As the nation’s housing supply shortage reaches critical levels, much public debate is being raged over how the Federal Government can best intervene and solve this problem.

National total property listings

Particularly, rent freezes and limitations on tax breaks are being called for by some to solve the nation’s scant listings, bloated home values, and sky-high rents.

Others deride these suggestions, saying that it will exacerbate an already dire situation.

Raine & Horne’s executive chairman, Angus Raine, proposes a radical solution to alleviate the nation’s supply bottleneck; namely, more tax discounts for older property investors.

Altering CGT obligations for older investors

Raine notes that the proportion of property investors aged 60 and above has risen significantly since the early 2000s.

Furthermore, spiralling property values during the COVID-19 pandemic have made it more challenging for older property investors to sell their long-term assets.

National weekly asking property prices

Hence, Raine argues that deploying a two-year sunset clause for capital gains tax (CGT) payments will encourage more of this pool of investors to sell, freeing up much-needed housing supply.

“Property held by older investors contributes to supply challenges in capital cities. One option to breaking the supply impasse is to provide older investors with an exemption for, say, 24 months on the payment of the CGT liability. This exemption should also come means test-free,” he said.

“The aim of this exemption is to free up supply by encouraging the release of long-held assets by older investors, specifically baby boomers (born 1946 -1964) and the silent generation (1928-1945).”

Removing stamp duty tax obligations for empty nesters over 70

Raine also urges state and territory governments to implement stamp duty tax concessions for empty nesters over 70 who want to downsize.

“Stamp duty eats into the retirement nest eggs of many older Australians that are tied up primarily in their three to four-bedroom family homes,” he said.

Through these changes, Raine is confident that state governments can alleviate financial burdens for older property owners, and also remove supply obstacles hindering the plans of second-time property buyers.

“This proposal would also unlock supply and allow the next generation of families the opportunity to occupy these larger houses.”

Angus Raine, Raine & Horne

Indeed, Raine has not been the only one who has raised the issue of older Australians having difficulties finding homes more appropriate for their circumstances.

Downsizer economist in residence, Michael Blythe, has previously said that Australia is facing an excess of bedrooms, rather than a housing crisis.

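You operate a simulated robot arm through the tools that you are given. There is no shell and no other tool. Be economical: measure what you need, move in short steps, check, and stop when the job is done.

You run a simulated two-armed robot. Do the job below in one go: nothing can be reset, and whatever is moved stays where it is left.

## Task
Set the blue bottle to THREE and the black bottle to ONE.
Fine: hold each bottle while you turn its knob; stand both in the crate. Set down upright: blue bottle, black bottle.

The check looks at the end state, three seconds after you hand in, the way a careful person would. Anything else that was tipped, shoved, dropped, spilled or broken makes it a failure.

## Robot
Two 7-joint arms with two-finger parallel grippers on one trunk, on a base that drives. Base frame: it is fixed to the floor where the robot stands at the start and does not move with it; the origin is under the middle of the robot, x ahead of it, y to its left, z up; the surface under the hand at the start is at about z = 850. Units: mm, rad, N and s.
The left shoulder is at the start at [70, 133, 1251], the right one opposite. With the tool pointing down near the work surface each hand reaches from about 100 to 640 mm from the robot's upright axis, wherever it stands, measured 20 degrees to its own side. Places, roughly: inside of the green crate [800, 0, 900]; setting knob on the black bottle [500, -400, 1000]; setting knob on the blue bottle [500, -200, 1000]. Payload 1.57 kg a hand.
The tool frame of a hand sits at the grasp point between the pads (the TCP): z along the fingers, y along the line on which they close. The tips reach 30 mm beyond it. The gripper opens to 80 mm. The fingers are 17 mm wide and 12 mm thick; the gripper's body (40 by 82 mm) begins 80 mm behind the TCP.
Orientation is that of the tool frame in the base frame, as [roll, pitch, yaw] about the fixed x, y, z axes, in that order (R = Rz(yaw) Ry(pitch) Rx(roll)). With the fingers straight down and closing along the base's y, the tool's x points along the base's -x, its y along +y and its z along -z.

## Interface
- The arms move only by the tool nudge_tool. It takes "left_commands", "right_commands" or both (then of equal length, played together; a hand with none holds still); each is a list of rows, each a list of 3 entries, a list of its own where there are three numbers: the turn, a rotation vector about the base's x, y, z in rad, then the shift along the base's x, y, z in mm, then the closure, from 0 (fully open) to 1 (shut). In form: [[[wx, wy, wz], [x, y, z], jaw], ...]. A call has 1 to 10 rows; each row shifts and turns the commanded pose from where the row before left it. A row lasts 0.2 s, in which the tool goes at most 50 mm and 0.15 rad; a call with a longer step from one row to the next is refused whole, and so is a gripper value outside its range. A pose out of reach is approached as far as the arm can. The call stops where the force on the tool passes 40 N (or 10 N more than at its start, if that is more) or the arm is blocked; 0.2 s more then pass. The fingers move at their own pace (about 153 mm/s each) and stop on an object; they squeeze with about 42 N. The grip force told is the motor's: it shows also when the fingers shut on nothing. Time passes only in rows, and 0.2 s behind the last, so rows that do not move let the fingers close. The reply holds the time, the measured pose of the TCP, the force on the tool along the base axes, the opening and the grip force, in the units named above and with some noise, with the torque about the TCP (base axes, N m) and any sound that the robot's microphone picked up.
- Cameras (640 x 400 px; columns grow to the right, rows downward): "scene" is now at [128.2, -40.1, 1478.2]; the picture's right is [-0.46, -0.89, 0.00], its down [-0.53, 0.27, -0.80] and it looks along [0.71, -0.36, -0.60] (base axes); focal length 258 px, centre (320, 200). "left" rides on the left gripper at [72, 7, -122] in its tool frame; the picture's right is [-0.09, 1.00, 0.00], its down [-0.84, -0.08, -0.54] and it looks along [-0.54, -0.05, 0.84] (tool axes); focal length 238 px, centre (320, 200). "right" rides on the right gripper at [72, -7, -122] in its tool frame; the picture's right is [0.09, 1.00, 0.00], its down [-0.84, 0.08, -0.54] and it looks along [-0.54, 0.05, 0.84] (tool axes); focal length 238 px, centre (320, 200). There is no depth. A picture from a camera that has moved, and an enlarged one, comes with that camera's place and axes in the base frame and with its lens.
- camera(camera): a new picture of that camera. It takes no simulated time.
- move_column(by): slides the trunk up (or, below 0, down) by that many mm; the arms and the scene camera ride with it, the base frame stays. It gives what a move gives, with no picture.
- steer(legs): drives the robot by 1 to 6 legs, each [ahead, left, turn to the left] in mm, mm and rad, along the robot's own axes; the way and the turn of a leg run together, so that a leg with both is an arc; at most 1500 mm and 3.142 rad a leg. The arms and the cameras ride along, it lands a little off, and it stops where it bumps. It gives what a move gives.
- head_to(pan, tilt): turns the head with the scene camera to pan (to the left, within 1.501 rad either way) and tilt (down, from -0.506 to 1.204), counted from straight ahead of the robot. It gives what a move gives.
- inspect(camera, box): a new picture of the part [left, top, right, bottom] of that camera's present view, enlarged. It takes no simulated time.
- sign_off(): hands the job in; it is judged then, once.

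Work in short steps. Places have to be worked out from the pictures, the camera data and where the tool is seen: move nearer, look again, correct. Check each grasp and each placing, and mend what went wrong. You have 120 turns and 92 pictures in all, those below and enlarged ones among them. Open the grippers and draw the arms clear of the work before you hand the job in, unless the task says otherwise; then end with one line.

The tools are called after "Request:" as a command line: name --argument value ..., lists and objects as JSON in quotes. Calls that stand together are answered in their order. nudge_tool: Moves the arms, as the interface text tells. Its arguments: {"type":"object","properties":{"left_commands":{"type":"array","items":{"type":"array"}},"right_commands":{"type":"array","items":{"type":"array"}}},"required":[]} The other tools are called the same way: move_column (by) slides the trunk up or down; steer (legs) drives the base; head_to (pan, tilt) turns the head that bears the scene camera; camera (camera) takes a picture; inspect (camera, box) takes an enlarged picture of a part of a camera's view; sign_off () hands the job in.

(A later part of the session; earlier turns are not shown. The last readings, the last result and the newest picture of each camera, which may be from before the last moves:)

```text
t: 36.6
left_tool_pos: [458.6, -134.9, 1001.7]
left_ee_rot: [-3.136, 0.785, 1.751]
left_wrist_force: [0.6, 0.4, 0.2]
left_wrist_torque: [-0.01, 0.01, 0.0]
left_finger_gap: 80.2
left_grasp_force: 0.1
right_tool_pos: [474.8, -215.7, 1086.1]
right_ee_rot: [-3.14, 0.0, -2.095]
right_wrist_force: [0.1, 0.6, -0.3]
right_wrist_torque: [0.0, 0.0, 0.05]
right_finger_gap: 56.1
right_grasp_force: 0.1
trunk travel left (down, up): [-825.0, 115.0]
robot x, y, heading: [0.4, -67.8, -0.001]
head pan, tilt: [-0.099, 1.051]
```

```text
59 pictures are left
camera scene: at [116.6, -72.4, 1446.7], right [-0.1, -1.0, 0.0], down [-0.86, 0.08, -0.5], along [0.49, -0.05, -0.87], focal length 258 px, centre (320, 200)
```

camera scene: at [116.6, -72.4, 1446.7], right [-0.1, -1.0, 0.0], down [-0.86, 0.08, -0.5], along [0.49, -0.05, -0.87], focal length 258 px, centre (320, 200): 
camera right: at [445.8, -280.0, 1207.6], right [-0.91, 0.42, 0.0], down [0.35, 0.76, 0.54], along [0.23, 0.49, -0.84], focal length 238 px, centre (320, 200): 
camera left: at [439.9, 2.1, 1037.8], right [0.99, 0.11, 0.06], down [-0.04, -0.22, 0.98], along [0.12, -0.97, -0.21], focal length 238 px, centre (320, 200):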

Though older property owners may be asset-rich, they may not necessarily be cash-rich. Thus, cost remains a significant hurdle impeding their move to a smaller home.

By incentivising these populations to downsize, properties better suited for first-home buyers can be freed up in the market.

Taking a page from history

Raine is confident that these dual tax incentives will be popular among retirees, pointing to transitional changes made to superannuation by the Howard Government in 2007.

Then, the Government gave retirees a short window to make up to $1 million in after-tax superannuation contributions before 30 June 2007. After this, a $150,000 yearly limit on non-concessional contributions was imposed.

“Property listings in Sydney skyrocketed as investors cashed in their housing assets and pumped the funds into superannuation to take advantage of the tax changes that unlocked larger homes,” Raine said.

“In February 2007, I told the Sydney Morning Herald, ‘This selling is going to free the market up … and really bring down the ceiling for first-time home buyers’.”

“Seventeen years later, my conviction remains the same that implementing some tax breaks for older property owners could yield similar results by unlocking a significant amount of tightly held property in our capital cities for many years for the benefit of younger buyers and upgraders.”